You also have research into the conditions that create a healthy snowpack in northern California. What are the ideal factors?
The ideal factor for creating a good snowpack is of course we need to have precipitation, right? But also the temperature is important because if the precipitation comes in with warmer temperatures, then it would be rainfall, and the water would go into the river more immediately. So you need both factors: precipitation and temperature.
Are there other factors contributing to these more intense forecasted storms that aren’t rising to the top of the conversation, that you think needs to be discussed more?
Well, first of all, I have to emphasize that just global warming is one of the biggest factors, because global warming affects everyone everywhere … There are also other factors, for example, land use change. When we have more urban areas, that can also cause changes like the temperature, more heat.

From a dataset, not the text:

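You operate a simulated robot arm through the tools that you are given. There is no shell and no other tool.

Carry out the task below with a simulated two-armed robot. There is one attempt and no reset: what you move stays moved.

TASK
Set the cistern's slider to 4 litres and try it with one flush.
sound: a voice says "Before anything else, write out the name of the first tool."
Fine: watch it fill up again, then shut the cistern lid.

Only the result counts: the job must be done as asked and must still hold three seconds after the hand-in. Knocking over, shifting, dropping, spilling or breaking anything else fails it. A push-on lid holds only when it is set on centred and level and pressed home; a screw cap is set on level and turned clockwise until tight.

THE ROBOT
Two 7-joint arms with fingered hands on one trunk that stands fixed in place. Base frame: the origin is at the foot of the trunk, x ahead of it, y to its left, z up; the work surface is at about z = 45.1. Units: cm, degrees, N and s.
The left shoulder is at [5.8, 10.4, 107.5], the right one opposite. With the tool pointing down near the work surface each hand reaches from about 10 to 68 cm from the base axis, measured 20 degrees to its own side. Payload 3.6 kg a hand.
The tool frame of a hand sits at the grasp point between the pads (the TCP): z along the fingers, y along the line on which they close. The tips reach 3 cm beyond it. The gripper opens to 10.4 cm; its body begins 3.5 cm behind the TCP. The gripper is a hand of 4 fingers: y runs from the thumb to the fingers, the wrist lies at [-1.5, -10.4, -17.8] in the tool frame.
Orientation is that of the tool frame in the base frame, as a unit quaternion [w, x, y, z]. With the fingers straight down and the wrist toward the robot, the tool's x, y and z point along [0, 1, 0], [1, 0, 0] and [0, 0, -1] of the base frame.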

Looking across the country, are you seeing increased rain or severity of storms in other parts of the United States?
Definitely. In fact, we have also looked at data not only projecting the future, but looking at data from the past to see whether storms might have changed. One of our studies showed that over the central United States … storms don't come in the wintertime like the storms that we have in the western United States. Their storms are mostly in the warm season, like in the spring and in the summer.
What we found is that based on data in the last few decades, the storms have already been changing over that part of the country, where the warm season or summer storms have been lasting longer and producing more extreme precipitation as well.
What can we do at an individual level? What advice do you have when it comes to being best prepared for what you are forecasting?
Changing storms will affect our life, but having the knowledge that the storms will change can help us better prepare.